Information provided =>
>> START

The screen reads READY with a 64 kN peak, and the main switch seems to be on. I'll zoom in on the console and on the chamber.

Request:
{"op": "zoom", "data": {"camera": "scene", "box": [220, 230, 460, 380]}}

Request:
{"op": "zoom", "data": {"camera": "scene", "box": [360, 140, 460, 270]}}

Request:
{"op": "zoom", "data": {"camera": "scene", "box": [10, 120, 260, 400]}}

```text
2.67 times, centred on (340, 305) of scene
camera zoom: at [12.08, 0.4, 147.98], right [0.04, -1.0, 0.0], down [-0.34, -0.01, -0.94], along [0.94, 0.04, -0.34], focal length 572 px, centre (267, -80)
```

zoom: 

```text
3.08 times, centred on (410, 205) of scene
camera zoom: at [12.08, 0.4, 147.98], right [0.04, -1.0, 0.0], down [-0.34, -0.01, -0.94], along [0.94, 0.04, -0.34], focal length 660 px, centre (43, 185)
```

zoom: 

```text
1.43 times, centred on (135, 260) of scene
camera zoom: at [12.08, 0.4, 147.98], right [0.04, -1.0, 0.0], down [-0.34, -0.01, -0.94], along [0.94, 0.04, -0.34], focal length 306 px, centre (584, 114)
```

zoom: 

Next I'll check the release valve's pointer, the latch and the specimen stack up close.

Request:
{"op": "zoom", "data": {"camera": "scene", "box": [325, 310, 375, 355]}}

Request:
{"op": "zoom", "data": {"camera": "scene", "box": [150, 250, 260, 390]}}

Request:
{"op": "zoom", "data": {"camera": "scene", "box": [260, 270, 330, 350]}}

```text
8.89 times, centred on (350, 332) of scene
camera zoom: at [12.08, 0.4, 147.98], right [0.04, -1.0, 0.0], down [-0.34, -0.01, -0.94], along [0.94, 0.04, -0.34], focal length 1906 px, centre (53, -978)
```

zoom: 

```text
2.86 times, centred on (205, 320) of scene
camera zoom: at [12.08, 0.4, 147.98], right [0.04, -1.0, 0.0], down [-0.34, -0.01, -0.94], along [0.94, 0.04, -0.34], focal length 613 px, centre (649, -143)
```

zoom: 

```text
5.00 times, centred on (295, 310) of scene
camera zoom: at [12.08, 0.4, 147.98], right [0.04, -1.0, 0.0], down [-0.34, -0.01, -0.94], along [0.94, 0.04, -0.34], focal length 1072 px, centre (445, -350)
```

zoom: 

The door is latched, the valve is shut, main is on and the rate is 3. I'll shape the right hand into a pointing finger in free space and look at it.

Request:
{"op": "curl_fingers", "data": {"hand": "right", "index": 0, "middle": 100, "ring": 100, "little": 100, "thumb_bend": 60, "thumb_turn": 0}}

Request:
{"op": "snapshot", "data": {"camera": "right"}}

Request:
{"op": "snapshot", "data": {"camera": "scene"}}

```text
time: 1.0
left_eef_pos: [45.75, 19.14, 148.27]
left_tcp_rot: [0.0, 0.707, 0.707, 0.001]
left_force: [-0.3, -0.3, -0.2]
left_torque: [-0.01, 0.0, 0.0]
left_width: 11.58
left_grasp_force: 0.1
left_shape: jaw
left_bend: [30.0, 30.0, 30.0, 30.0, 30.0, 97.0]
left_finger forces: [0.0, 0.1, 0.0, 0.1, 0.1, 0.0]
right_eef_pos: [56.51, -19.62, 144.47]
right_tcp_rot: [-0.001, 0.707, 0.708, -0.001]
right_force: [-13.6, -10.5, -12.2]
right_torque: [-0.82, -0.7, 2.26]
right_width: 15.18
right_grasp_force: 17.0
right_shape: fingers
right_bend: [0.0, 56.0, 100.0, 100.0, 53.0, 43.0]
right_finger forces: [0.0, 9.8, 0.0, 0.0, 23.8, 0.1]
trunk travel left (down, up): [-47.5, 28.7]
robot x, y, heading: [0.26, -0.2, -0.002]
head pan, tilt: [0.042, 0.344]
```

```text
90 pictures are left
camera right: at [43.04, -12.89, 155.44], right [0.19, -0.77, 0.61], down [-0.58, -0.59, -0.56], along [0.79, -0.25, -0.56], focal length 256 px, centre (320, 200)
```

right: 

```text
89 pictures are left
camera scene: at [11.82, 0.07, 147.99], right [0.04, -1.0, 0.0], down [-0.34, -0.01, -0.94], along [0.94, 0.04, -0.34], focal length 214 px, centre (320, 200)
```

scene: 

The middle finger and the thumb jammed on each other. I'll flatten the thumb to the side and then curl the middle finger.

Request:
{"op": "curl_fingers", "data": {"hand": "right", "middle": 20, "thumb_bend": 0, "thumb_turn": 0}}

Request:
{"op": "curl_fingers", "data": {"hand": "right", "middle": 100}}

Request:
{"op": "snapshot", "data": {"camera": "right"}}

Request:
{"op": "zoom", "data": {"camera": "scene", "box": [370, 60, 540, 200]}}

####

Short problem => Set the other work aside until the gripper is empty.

>> END

Short problem => Give a single number: the count of lines above that include the word "length".

Task answer => 8